━━━ Page extract ━━━
ROANOKE TIMES

                         Roanoke Times
                 Copyright (c) 1995, Landmark Communications, Inc.

DATE: SUNDAY, September 17, 1995                   TAG: 9509180083
SECTION: NATL/INTL                    PAGE: A-14   EDITION: METRO 
SOURCE: ASSOCIATED PRESS
DATELINE: CHICAGO                                LENGTH: Medium


STUDY: 1 DRUG GOOD AS 2 FOR HYPERTENSION

Many patients who are given two drugs simultaneously for high blood pressure probably could be treated as successfully with one alternative medication, a federal study suggests.

The results challenge the idea that combining two drugs is better than trying an alternative when an initial medication doesn't work, according to Dr. Barry J. Materson, lead author of the new study.

Past studies have suggested that up to 40 percent of the 40 million Americans with mild to moderate high blood pressure won't get it under control with the first drug they try.

Standard practice has been to take a ``step'' approach: If patients did not improve with a first drug, a second was added; if two didn't help, a third was combined with the first two.
━━━
- **Problem description**: What does the page extract say from "The results challenge" through "drug they try."? Give the exact wording.
━━━ Source material ━━━
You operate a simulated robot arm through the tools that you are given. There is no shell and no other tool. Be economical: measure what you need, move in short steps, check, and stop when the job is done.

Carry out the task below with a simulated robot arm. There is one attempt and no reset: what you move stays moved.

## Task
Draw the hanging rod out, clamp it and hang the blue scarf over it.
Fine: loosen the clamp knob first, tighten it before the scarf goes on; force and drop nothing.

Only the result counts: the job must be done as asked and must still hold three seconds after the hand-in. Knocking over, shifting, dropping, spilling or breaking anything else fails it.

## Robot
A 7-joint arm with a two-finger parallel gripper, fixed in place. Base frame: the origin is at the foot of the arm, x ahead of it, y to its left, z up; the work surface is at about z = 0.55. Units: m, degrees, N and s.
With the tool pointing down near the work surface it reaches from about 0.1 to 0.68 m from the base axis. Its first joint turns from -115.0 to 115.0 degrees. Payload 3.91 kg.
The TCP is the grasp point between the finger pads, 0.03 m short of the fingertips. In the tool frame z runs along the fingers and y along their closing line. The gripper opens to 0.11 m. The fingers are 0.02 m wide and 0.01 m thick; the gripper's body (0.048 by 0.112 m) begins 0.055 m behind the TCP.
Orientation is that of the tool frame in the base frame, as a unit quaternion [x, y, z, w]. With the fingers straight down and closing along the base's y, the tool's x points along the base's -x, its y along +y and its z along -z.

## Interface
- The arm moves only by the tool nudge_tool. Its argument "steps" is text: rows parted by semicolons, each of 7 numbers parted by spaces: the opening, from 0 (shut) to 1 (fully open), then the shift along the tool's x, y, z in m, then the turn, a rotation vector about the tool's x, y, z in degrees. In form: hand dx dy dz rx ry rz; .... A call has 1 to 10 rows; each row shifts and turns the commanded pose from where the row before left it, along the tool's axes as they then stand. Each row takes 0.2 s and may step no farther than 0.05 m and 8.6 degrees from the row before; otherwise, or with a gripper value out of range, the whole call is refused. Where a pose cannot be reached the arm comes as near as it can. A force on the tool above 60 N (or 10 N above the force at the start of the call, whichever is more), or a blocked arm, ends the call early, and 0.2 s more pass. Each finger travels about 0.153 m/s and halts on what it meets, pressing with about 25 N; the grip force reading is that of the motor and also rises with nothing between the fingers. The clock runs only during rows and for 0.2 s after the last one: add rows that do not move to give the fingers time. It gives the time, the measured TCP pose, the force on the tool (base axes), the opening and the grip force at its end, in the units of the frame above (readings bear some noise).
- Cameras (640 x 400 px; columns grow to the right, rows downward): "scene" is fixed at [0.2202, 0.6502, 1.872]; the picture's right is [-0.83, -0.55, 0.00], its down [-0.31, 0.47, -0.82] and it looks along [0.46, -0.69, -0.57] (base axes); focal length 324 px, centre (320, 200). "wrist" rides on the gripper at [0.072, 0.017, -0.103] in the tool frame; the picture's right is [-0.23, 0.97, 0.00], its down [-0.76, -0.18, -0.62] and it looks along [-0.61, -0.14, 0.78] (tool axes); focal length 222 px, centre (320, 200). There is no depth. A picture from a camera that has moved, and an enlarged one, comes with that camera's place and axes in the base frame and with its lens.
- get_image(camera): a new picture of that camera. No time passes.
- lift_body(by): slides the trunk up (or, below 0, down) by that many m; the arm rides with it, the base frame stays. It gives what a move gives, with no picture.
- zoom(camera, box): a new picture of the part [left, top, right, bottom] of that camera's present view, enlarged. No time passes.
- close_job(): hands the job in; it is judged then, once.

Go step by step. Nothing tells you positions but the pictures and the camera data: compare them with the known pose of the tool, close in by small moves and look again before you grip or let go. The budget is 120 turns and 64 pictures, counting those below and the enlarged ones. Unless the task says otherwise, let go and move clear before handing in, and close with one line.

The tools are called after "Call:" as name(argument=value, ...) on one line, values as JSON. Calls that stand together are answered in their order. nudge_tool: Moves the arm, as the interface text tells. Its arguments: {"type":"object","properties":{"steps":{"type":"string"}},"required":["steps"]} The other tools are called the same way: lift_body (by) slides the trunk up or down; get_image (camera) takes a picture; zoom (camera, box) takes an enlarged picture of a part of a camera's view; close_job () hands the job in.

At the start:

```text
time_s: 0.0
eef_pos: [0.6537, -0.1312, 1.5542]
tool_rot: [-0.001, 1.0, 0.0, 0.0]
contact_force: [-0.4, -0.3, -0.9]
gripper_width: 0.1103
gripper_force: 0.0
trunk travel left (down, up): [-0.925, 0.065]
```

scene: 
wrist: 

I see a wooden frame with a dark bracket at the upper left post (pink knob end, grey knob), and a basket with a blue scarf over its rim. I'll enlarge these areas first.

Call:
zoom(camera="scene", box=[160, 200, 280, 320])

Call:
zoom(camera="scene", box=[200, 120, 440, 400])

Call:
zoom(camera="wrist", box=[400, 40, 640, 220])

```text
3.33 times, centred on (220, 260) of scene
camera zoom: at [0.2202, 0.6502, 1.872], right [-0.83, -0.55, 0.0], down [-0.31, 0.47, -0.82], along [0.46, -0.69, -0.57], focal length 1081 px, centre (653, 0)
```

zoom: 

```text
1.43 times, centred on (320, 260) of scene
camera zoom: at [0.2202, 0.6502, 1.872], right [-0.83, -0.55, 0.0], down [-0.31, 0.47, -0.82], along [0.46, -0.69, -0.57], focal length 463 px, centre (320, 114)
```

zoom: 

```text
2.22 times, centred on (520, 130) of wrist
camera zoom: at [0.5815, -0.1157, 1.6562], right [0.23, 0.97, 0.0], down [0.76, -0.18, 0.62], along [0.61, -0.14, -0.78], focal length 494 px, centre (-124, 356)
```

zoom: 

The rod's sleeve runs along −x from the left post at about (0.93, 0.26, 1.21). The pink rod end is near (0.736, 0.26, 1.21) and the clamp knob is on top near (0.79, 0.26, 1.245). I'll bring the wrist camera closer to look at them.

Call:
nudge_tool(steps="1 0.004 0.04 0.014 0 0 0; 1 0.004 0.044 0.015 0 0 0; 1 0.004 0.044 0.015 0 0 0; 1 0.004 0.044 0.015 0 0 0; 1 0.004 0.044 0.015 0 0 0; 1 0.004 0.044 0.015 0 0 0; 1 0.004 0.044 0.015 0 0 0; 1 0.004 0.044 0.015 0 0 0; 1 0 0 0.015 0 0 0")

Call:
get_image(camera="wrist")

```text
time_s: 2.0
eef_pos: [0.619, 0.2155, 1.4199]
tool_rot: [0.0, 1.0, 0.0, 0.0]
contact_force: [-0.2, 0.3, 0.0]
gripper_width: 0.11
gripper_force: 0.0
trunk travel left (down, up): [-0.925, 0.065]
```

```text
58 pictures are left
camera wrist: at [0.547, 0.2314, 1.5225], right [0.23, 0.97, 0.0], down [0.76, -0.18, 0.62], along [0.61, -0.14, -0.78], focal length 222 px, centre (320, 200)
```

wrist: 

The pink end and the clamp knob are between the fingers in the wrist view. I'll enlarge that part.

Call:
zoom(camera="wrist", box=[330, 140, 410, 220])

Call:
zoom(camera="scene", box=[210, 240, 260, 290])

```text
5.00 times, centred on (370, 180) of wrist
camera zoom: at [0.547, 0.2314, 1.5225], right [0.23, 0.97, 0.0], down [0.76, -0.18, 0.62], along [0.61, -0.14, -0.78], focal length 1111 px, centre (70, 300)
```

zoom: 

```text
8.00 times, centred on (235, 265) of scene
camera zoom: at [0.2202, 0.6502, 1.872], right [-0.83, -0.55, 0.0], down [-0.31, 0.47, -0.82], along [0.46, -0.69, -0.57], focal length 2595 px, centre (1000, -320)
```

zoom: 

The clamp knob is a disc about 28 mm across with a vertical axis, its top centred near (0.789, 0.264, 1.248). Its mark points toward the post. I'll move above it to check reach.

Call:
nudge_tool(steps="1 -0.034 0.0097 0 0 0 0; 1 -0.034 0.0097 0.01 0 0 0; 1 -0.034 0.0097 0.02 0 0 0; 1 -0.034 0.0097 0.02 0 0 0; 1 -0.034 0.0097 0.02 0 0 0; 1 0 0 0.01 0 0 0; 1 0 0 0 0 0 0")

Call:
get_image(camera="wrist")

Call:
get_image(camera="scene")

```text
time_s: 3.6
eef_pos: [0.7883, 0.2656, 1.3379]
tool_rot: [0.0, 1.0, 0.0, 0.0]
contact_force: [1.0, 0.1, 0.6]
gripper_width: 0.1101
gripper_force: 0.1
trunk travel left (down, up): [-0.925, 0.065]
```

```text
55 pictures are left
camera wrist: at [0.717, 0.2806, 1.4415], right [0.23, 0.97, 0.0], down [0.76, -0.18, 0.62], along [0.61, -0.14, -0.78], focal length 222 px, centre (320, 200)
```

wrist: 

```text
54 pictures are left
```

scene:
━━━
- **Expected output**:
The results challenge the idea that combining two drugs is better than trying an alternative when an initial medication doesn't work, according to Dr. Barry J. Materson, lead author of the new study.

Past studies have suggested that up to 40 percent of the 40 million Americans with mild to moderate high blood pressure won't get it under control with the first drug they try.